Experts make over the most common fight scenarios. This way, everybody wins.
For a nation at war, we sure aren’t very good at fighting battles on the home front, meaning those scuffles we have with our mates, co-workers, kids. We lob insults, take offense, jump in before explanations can be tendered—and nothing good comes from any of it. The fact is: We’re really bad fighters. “We eat criticism until anger and frustration build up. And pretty soon it’s really ugly,” says University of Washington sociology professor Pepper Schwartz, PhD, author of Prime: Adventures and Advice on Sex, Love, and the Sensual Years. To avoid the uglies, we had experts do fight-right makeovers. Here, the rules of engagement and how to fight fair.
Your mom: “I thought you’d be here for the holidays.”
You: (sigh) “Yeah, well, plans do change …”
Your mom: “Your sister is happy to come over. Why do you hate being here so much?”
You: “Why do you always compare me to her?”
Mom’s accusatory tone started the fight, says Jennifer Jeanne Patterson, author of 52 Fights: A Newlywed’s Confession—not to mention that nothing good will ever come from comparing one daughter to another. Low-blow tactics like that are as good as saying “Put up your dukes!” she says.
Mom should choose her words more carefully, Patterson says, and begin with a positive. “I’d love to see you at the holidays” is something said out of love, and it encourages a response that acknowledges the mother’s feelings. Or, the daughter could preemptively express regret and say, “I feel terrible, I really want to be there,” says Deborah Tannen, PhD, professor of linguistics at Georgetown University and author of The Argument Culture: Stopping America’s War of Words. “Any time you can stop the argument before it starts, that’s always smart.”
Co-worker 1: “I don’t suppose your report is actually ready for the meeting?”
Co-worker 2: “It’s not quite done yet.”
Co-worker 1: “Of course not.” (Checks watch, rolls eyes, stomps away.)
Co-worker 2: (Completes the report and doesn’t tell co-worker 1 until the meeting.)
Welcome to passive-aggressive 101. Yes, co-worker 2 is at fault for not getting the project done earlier. But the bigger, fight-causing problem was co-worker 1’s “passive-aggressive attitude of contempt, which inflamed the situation,” Schwartz says. Here, the insult—not the fact that the co-worker hadn’t completed the assignment in advance—becomes the problem and aggravates it.
Co-worker 2 should apologize for not getting the job done and acknowledge that working on the project until the last minute puts her colleague in a bad situation. “What are you going to do when someone falls on her own sword?” Schwartz asks. “You’re probably going to talk about it, which is a lot better than going the passive-aggressive route.”
You: “Would it kill you to bathe the kids tonight? I’m exhausted.”
Him: “So am I. I worked all day, remember?”

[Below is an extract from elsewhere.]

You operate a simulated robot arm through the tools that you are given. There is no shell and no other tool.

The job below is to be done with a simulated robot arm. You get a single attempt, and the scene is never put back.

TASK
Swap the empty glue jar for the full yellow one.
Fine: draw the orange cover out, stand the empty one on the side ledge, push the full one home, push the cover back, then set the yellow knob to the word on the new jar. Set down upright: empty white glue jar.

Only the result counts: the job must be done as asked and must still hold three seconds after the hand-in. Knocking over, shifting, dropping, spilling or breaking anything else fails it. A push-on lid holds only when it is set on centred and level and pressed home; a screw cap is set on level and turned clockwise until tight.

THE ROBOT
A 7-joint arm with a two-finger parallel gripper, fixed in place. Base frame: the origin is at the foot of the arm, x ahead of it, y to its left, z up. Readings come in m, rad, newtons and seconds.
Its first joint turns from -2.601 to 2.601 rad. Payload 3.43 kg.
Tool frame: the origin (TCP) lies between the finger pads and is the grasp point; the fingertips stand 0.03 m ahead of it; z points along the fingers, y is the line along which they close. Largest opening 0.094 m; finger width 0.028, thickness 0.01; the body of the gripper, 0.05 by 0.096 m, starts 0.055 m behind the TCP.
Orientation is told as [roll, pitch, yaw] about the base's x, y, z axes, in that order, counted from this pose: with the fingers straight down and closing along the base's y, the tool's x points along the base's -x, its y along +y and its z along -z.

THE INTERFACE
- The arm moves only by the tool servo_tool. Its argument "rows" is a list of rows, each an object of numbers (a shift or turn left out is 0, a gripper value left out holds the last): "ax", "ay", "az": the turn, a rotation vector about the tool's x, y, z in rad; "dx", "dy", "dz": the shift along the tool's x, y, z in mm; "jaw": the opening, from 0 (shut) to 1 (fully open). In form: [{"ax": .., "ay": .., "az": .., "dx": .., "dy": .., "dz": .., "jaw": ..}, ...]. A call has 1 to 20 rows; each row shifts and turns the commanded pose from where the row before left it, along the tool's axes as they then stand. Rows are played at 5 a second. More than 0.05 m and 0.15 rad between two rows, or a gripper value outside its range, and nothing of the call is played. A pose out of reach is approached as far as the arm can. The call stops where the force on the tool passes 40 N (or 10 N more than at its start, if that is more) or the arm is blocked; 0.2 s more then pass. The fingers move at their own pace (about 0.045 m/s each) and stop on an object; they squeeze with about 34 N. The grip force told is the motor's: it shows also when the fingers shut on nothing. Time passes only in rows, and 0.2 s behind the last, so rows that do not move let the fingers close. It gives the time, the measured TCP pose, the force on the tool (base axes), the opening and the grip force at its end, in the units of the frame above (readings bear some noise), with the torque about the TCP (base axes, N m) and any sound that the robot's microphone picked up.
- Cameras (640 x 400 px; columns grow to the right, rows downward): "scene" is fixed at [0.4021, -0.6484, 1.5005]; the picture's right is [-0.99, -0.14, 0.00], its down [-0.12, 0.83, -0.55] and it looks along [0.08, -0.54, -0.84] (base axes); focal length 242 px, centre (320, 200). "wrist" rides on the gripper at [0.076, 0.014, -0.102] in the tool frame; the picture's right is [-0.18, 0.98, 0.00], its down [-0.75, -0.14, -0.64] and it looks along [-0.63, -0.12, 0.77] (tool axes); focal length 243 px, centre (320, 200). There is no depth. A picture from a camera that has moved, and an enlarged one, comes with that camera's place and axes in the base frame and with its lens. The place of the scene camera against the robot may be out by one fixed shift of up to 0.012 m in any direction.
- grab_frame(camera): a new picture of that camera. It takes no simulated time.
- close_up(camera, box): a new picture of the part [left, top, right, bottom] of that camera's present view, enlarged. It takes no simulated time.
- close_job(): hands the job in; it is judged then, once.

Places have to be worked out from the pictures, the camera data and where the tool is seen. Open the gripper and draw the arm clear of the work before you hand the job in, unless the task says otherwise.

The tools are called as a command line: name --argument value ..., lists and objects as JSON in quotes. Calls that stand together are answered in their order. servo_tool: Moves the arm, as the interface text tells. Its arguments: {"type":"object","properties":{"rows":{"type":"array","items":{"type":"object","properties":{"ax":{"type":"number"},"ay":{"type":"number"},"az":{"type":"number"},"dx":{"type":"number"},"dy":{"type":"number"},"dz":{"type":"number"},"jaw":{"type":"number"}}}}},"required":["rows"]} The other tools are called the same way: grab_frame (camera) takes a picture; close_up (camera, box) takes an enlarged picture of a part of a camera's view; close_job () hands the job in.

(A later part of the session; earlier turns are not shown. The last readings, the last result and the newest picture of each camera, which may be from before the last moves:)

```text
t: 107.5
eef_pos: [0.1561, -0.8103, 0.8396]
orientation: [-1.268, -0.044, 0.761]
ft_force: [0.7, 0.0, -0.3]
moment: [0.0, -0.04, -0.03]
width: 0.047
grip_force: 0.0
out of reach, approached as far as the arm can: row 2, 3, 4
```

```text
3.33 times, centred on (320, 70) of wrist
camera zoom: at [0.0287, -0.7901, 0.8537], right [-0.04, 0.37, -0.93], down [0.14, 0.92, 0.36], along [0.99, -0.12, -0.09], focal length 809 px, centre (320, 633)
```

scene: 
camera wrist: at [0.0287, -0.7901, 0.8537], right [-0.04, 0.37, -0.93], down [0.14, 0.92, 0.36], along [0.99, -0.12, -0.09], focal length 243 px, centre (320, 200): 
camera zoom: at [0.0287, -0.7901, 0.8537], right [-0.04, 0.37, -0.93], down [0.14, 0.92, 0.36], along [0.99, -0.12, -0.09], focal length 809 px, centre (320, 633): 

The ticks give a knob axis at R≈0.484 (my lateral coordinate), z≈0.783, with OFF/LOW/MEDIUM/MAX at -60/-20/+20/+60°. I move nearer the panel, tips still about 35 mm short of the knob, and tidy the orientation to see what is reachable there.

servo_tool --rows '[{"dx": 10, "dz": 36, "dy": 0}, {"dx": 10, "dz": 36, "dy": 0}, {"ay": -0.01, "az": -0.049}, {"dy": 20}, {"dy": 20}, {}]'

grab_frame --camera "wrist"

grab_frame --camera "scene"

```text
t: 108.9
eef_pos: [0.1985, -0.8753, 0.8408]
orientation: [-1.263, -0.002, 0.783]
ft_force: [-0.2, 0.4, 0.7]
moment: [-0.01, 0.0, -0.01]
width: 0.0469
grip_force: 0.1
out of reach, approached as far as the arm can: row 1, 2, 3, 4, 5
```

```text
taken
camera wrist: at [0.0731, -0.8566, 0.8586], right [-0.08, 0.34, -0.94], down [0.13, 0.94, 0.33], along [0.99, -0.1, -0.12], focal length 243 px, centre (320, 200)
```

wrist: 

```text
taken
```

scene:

You: “Oh, so I’ve been sitting around eating bonbons all day?”
Him: “Well, maybe not bonbons, but …” (And the silent treatment begins—now.)

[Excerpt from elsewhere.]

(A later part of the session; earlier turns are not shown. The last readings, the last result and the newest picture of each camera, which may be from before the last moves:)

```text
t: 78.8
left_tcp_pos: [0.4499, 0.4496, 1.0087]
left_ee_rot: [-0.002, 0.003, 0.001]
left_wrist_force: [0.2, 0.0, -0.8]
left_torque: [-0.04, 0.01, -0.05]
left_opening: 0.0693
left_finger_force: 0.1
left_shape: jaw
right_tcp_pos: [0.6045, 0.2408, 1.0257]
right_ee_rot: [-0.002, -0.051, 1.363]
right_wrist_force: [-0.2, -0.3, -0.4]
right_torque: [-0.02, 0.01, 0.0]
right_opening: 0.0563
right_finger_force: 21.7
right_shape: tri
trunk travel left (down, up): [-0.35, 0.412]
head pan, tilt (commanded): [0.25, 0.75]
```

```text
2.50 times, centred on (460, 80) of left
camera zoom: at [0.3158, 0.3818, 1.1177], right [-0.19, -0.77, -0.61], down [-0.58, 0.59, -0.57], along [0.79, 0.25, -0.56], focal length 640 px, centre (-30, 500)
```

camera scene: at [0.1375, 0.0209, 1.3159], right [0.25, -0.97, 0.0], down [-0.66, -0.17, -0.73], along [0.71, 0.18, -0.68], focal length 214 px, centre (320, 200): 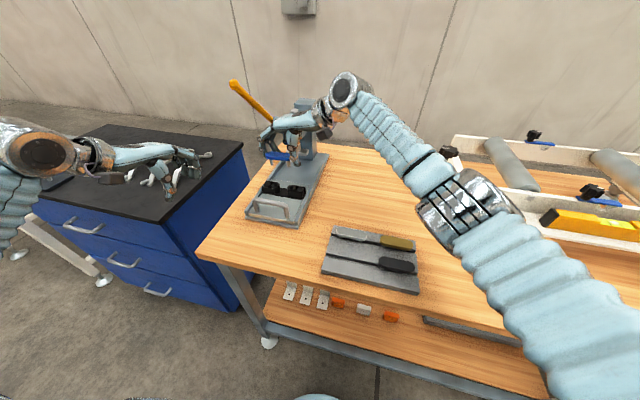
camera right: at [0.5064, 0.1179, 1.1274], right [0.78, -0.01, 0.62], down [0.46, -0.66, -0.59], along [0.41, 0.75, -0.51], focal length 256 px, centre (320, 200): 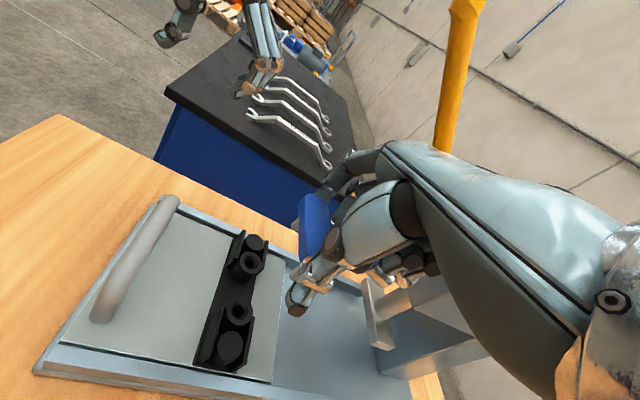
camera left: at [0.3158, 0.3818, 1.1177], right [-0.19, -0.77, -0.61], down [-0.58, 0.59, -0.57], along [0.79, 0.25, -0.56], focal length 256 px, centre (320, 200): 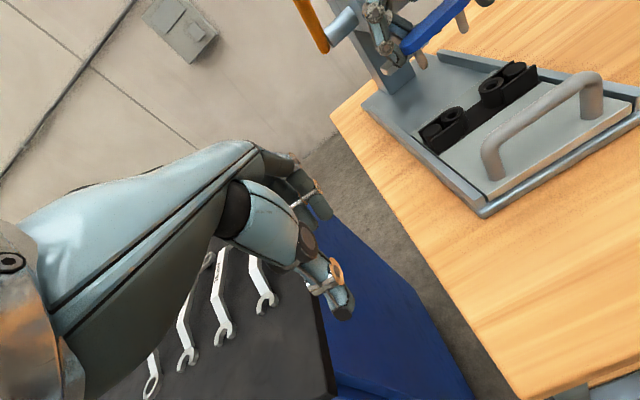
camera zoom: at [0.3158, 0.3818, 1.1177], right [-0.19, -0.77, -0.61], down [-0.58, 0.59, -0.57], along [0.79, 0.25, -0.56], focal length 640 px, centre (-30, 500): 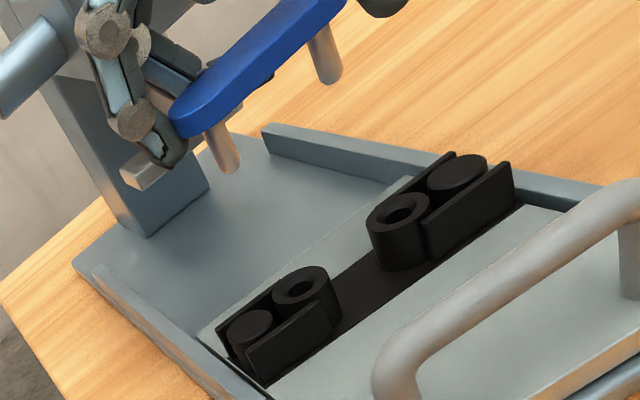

The “would it kill you” and “I worked all day” remarks were the kind of fighting words that make people mad but produce no solutions. “He has to defend himself, she defends herself, and it’s a dead end,” Schwartz says.
It’s all in the way you make the request. “Energy drives energy,” Patterson says. “It’s hard for someone to come back and shoot you down when you ask nicely.” Acknowledge his contribution, tell him you’ve been busy, too, and simply ask for help: Say, “I know you had a busy day at work. But would you mind giving the baby a bath?” That, Patterson says, “is really what people want to hear—that they’re doing a good job.” And they want to be asked, not told. “When you share your feelings and ask for help, it’s hard for the other person not to respond with help,” Schwartz says. By asking, you’re moving away from name-calling and into problem-solving.” And that’s not ugly at all.